**EXERCISE DIRECTIONS**. Would you repeat the listing exactly but omit every picture?

==============================

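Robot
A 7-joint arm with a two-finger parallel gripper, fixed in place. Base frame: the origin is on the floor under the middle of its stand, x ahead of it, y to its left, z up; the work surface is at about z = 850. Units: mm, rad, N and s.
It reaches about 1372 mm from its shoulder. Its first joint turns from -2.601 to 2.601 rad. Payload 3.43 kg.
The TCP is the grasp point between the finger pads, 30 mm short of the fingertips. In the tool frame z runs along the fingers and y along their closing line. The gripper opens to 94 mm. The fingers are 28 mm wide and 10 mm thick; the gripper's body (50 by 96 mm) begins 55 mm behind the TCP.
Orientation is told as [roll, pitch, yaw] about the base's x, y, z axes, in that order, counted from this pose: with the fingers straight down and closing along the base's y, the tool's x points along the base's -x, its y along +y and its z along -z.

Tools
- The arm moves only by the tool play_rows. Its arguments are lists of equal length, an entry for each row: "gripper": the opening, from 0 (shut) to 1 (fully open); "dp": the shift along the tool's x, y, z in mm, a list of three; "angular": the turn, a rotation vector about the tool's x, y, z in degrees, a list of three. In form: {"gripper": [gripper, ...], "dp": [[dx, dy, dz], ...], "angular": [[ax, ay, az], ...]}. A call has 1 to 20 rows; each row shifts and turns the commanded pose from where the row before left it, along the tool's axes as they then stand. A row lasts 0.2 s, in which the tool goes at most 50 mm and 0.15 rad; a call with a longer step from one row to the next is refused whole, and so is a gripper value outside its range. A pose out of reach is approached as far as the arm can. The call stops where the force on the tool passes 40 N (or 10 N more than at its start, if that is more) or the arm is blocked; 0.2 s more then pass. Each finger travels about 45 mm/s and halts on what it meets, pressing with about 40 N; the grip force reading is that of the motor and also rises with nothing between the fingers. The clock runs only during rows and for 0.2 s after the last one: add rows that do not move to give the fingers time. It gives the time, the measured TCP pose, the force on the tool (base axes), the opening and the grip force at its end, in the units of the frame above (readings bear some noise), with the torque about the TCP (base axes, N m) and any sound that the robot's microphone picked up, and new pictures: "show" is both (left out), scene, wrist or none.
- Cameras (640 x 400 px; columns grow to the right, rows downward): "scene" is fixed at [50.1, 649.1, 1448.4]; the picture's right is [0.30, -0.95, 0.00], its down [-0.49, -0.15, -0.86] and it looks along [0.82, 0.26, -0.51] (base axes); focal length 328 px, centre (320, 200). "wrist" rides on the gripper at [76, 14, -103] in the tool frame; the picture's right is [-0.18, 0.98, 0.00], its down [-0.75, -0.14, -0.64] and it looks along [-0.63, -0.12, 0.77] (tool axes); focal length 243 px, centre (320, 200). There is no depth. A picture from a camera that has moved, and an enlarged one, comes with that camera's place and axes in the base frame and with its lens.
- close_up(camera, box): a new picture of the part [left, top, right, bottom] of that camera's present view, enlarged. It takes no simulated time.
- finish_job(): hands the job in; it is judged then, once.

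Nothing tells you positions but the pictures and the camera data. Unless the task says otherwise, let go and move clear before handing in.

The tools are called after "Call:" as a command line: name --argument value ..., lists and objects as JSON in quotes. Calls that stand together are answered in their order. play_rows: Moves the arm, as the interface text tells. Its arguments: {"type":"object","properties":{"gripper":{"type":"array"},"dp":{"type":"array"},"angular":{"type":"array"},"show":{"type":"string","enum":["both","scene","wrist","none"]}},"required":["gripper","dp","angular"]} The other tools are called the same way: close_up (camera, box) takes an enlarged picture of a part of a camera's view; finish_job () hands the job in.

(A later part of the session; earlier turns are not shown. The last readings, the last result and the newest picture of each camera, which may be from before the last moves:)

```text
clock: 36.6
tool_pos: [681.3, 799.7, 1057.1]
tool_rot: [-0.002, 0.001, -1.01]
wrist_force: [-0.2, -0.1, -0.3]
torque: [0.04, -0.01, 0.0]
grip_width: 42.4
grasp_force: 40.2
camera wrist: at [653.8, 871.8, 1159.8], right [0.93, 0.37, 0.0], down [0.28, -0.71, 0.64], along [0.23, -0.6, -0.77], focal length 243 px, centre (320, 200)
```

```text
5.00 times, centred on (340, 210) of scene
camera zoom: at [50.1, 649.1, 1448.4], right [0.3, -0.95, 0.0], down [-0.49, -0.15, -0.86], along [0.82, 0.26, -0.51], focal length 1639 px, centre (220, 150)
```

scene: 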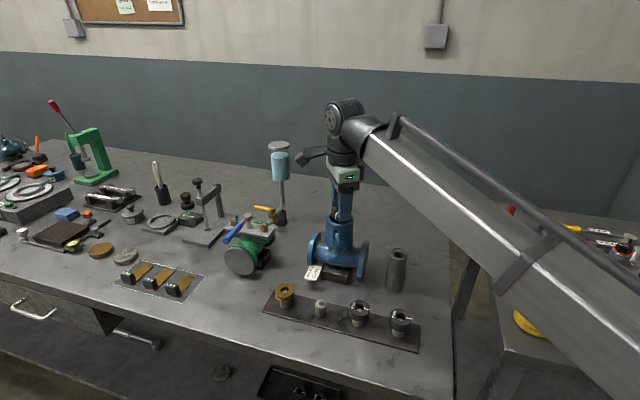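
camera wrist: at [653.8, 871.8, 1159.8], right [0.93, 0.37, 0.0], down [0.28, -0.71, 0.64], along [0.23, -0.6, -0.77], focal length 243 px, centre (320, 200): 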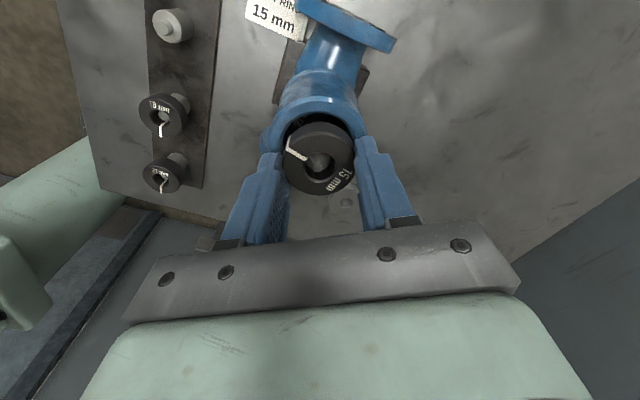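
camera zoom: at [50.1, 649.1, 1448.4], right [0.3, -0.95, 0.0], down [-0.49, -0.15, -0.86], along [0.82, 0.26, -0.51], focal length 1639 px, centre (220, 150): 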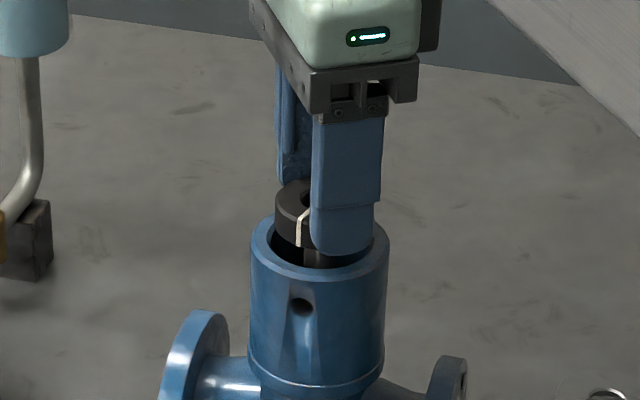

==============================

**ANSWER TO THE TASK**.
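Robot
A 7-joint arm with a two-finger parallel gripper, fixed in place. Base frame: the origin is on the floor under the middle of its stand, x ahead of it, y to its left, z up; the work surface is at about z = 850. Units: mm, rad, N and s.
It reaches about 1372 mm from its shoulder. Its first joint turns from -2.601 to 2.601 rad. Payload 3.43 kg.
The TCP is the grasp point between the finger pads, 30 mm short of the fingertips. In the tool frame z runs along the fingers and y along their closing line. The gripper opens to 94 mm. The fingers are 28 mm wide and 10 mm thick; the gripper's body (50 by 96 mm) begins 55 mm behind the TCP.
Orientation is told as [roll, pitch, yaw] about the base's x, y, z axes, in that order, counted from this pose: with the fingers straight down and closing along the base's y, the tool's x points along the base's -x, its y along +y and its z along -z.

Tools
- The arm moves only by the tool play_rows. Its arguments are lists of equal length, an entry for each row: "gripper": the opening, from 0 (shut) to 1 (fully open); "dp": the shift along the tool's x, y, z in mm, a list of three; "angular": the turn, a rotation vector about the tool's x, y, z in degrees, a list of three. In form: {"gripper": [gripper, ...], "dp": [[dx, dy, dz], ...], "angular": [[ax, ay, az], ...]}. A call has 1 to 20 rows; each row shifts and turns the commanded pose from where the row before left it, along the tool's axes as they then stand. A row lasts 0.2 s, in which the tool goes at most 50 mm and 0.15 rad; a call with a longer step from one row to the next is refused whole, and so is a gripper value outside its range. A pose out of reach is approached as far as the arm can. The call stops where the force on the tool passes 40 N (or 10 N more than at its start, if that is more) or the arm is blocked; 0.2 s more then pass. Each finger travels about 45 mm/s and halts on what it meets, pressing with about 40 N; the grip force reading is that of the motor and also rises with nothing between the fingers. The clock runs only during rows and for 0.2 s after the last one: add rows that do not move to give the fingers time. It gives the time, the measured TCP pose, the force on the tool (base axes), the opening and the grip force at its end, in the units of the frame above (readings bear some noise), with the torque about the TCP (base axes, N m) and any sound that the robot's microphone picked up, and new pictures: "show" is both (left out), scene, wrist or none.
- Cameras (640 x 400 px; columns grow to the right, rows downward): "scene" is fixed at [50.1, 649.1, 1448.4]; the picture's right is [0.30, -0.95, 0.00], its down [-0.49, -0.15, -0.86] and it looks along [0.82, 0.26, -0.51] (base axes); focal length 328 px, centre (320, 200). "wrist" rides on the gripper at [76, 14, -103] in the tool frame; the picture's right is [-0.18, 0.98, 0.00], its down [-0.75, -0.14, -0.64] and it looks along [-0.63, -0.12, 0.77] (tool axes); focal length 243 px, centre (320, 200). There is no depth. A picture from a camera that has moved, and an enlarged one, comes with that camera's place and axes in the base frame and with its lens.
- close_up(camera, box): a new picture of the part [left, top, right, bottom] of that camera's present view, enlarged. It takes no simulated time.
- finish_job(): hands the job in; it is judged then, once.

Nothing tells you positions but the pictures and the camera data. Unless the task says otherwise, let go and move clear before handing in.

The tools are called after "Call:" as a command line: name --argument value ..., lists and objects as JSON in quotes. Calls that stand together are answered in their order. play_rows: Moves the arm, as the interface text tells. Its arguments: {"type":"object","properties":{"gripper":{"type":"array"},"dp":{"type":"array"},"angular":{"type":"array"},"show":{"type":"string","enum":["both","scene","wrist","none"]}},"required":["gripper","dp","angular"]} The other tools are called the same way: close_up (camera, box) takes an enlarged picture of a part of a camera's view; finish_job () hands the job in.

(A later part of the session; earlier turns are not shown. The last readings, the last result and the newest picture of each camera, which may be from before the last moves:)

```text
clock: 36.6
tool_pos: [681.3, 799.7, 1057.1]
tool_rot: [-0.002, 0.001, -1.01]
wrist_force: [-0.2, -0.1, -0.3]
torque: [0.04, -0.01, 0.0]
grip_width: 42.4
grasp_force: 40.2
camera wrist: at [653.8, 871.8, 1159.8], right [0.93, 0.37, 0.0], down [0.28, -0.71, 0.64], along [0.23, -0.6, -0.77], focal length 243 px, centre (320, 200)
```

```text
5.00 times, centred on (340, 210) of scene
camera zoom: at [50.1, 649.1, 1448.4], right [0.3, -0.95, 0.0], down [-0.49, -0.15, -0.86], along [0.82, 0.26, -0.51], focal length 1639 px, centre (220, 150)
```

scene: 
camera wrist: at [653.8, 871.8, 1159.8], right [0.93, 0.37, 0.0], down [0.28, -0.71, 0.64], along [0.23, -0.6, -0.77], focal length 243 px, centre (320, 200): 
camera zoom: at [50.1, 649.1, 1448.4], right [0.3, -0.95, 0.0], down [-0.49, -0.15, -0.86], along [0.82, 0.26, -0.51], focal length 1639 px, centre (220, 150): 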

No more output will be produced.